Set task 1 - Pull out the sentences of the provided passage that run from "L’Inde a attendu" through "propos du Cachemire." and give them unchanged.

Provided passage -
Pour les survivants (s’il y en a), le samedi 6 septembre 2008 sera à marquer d’une pierre noire sur la route qui conduit l’humanité à la catastrophe nucléaire.
Ce jour-là, les 45 Etats qui composent le Groupe des Fournisseurs Nucléaires (GFN) ont fini par approuver, quelques-uns à la suite de pressions incroyables, l’accord passé en juillet 2005 par le président George W. Bush avec le premier ministre indien Manmohan Singh, accord visant à légaliser le commerce nucléaire avec l’Inde.
Le GFN avait été créé en 1974 (d’abord sous le nom de « club de Londres ») précisément en réaction au premier essai nucléaire de l’Inde, pour éviter de lui fournir, ainsi qu’à d’autres pays « proliférants », tout matériau ou composant pouvant alimenter un arsenal nucléaire.
L’Inde a attendu le printemps 1998 pour reprendre ses essais nucléaires souterrains... avec les encouragements de Jacques Chirac, selon un éminent témoin indien cité par le Washington Post du 2.09.08. Le Pakistan lui a presque aussitôt emboîté le pas, et les deux pays ont failli se livrer une guerre nucléaire en 2003 à propos du Cachemire.
Aujourd’hui, l’Inde est « blanchie » d’avoir « proliféré ». Elle obtient un statut exorbitant. Elle va pouvoir poursuivre librement un commerce nucléaire avec le reste du monde, acheter (notamment à la France) la technologie de nouvelles centrales et se l’approprier. Mais aussi acheter de l’uranium, par exemple à l’Australie, au Canada ou à la France, comme combustible pour ses centrales électronucléaires, ce qui lui permettra de consacrer sans le moindre contrôle son propre uranium à la fabrication de nouvelles armes nucléaires. Pour ce faire, elle n’aura besoin ni de renoncer aux armes qu’elle possède déjà, ni de s’y engager comme l’ont fait les 5 puissances nucléaires signataires du Traité de Non Prolifération (TNP). Ses installations militaires échapperont aussi aux contrôles de l’Agence Internationale de l’Energie Nucléaire (AIEA), qui inspecte celles des Etats non nucléaires membres du TNP.
Le TNP instaurait deux catégories d’Etats : ceux reconnus de jure comme ayant des armes nucléaires (Etats-Unis, Russie, Grande-Bretagne, France, Chine), que le traité soumettait à l’obligation (jamais mise en œuvre depuis son entrée en vigueur en 1970...) de les abolir, et ceux qui n’ont pas de telles armes et sont soumis à l’interdiction (respectée jusqu’à présent, sauf par la Corée du nord) de s’en procurer. Il existait une troisième catégorie d’Etats : ceux n’ayant pas signé le TNP mais dotés de facto d’armes nucléaires (Israël, Inde, Pakistan). Les deux derniers étaient soumis à un embargo nucléaire (Israël restant quant à lui dans l’ambiguïté). L’accord indo-américain et son approbation par le Groupe des Fournisseurs Nucléaires créent, pour le moment au seul bénéfice de l’Inde, un quatrième statut : celui d’Etat nucléaire de facto, non signataire du TNP, mais reconnu de jure comme « bon » proliférateur et exempté pour cette seule raison de toute obligation de désarmement.

Recorded data -
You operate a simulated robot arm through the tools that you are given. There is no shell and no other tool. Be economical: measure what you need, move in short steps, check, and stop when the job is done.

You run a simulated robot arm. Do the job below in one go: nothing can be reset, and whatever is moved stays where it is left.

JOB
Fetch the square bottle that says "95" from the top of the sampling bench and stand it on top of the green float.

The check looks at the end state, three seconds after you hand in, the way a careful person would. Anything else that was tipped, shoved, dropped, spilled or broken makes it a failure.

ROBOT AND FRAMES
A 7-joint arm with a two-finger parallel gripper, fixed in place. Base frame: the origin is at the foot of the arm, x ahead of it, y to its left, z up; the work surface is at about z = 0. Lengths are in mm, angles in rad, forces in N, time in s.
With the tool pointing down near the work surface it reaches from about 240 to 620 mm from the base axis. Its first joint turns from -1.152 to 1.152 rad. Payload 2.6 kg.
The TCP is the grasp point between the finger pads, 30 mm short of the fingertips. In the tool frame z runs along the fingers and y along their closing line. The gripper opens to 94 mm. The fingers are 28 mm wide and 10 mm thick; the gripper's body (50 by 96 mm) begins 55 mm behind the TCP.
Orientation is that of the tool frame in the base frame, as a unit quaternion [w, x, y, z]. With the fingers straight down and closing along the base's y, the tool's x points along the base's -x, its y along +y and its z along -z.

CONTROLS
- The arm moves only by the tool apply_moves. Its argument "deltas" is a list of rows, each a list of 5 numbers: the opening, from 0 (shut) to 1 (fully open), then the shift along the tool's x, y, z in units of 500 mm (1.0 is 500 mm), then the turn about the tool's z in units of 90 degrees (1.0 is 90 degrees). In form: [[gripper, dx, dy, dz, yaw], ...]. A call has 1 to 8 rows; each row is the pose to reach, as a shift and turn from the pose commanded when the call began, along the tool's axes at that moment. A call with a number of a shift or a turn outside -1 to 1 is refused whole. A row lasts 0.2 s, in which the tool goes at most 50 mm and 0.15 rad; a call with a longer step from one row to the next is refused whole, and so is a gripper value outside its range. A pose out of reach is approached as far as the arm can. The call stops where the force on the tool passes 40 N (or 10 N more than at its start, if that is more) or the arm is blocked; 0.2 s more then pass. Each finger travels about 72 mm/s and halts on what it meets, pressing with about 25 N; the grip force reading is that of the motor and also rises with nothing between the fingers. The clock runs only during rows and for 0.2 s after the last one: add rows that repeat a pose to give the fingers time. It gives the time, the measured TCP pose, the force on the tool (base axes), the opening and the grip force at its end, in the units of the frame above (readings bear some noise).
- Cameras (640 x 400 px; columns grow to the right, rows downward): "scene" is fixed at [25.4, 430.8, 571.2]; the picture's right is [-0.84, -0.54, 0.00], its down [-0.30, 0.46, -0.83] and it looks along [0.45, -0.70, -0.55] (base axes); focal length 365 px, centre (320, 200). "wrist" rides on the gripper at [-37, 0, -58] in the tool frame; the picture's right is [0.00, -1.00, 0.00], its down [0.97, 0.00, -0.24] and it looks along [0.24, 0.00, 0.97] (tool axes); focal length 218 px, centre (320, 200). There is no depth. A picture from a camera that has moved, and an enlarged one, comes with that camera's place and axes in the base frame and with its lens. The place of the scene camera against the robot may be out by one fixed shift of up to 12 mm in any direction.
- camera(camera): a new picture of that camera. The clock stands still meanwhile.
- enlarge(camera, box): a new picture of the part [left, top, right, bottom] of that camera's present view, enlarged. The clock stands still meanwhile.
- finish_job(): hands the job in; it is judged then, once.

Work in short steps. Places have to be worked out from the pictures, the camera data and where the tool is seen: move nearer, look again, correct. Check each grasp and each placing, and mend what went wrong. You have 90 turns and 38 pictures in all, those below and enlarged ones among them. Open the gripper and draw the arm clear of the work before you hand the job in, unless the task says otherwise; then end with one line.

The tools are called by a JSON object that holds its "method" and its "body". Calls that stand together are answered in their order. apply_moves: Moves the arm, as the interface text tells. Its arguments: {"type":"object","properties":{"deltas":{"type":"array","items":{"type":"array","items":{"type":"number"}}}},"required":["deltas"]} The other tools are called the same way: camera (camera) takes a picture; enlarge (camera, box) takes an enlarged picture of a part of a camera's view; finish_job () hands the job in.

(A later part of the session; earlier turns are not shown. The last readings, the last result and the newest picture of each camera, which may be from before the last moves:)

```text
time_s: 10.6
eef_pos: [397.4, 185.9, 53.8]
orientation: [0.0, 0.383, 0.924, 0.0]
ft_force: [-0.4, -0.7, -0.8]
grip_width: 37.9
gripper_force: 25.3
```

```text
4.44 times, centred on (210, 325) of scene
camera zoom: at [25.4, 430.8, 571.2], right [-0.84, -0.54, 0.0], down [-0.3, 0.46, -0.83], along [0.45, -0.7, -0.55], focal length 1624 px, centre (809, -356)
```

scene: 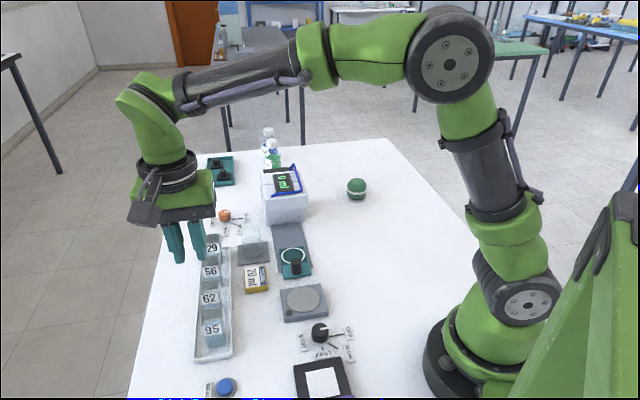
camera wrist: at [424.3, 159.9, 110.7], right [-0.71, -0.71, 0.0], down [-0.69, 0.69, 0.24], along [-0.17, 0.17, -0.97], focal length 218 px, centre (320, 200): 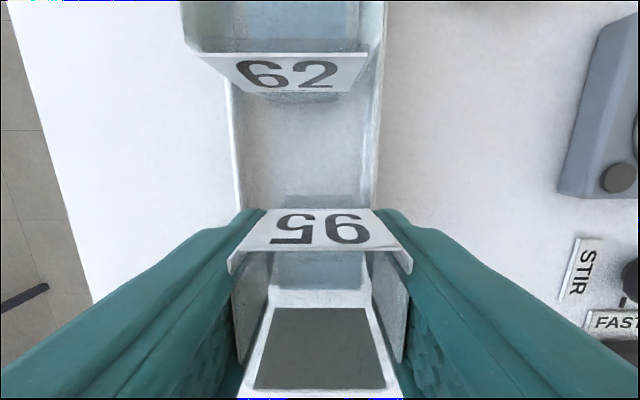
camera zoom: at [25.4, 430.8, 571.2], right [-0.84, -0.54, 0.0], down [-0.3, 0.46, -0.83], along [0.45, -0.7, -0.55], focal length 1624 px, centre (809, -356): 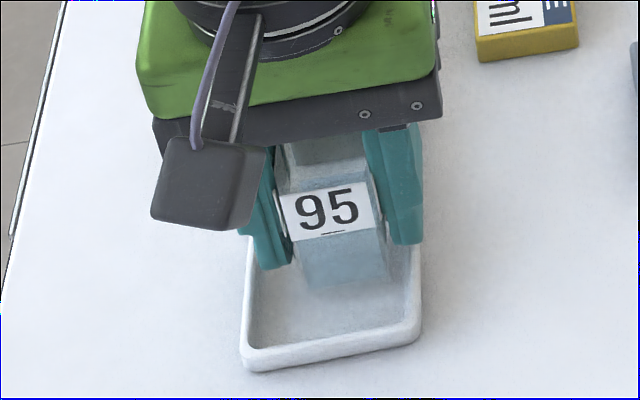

Set task 2 - Give again the run of lines that opens at the line with "The check looks" and closes at the line with "ROBOT AND FRAMES", exactly, and only that run.

Full output 1 -
L’Inde a attendu le printemps 1998 pour reprendre ses essais nucléaires souterrains... avec les encouragements de Jacques Chirac, selon un éminent témoin indien cité par le Washington Post du 2.09.08. Le Pakistan lui a presque aussitôt emboîté le pas, et les deux pays ont failli se livrer une guerre nucléaire en 2003 à propos du Cachemire.

Full output 2 -
The check looks at the end state, three seconds after you hand in, the way a careful person would. Anything else that was tipped, shoved, dropped, spilled or broken makes it a failure.

ROBOT AND FRAMES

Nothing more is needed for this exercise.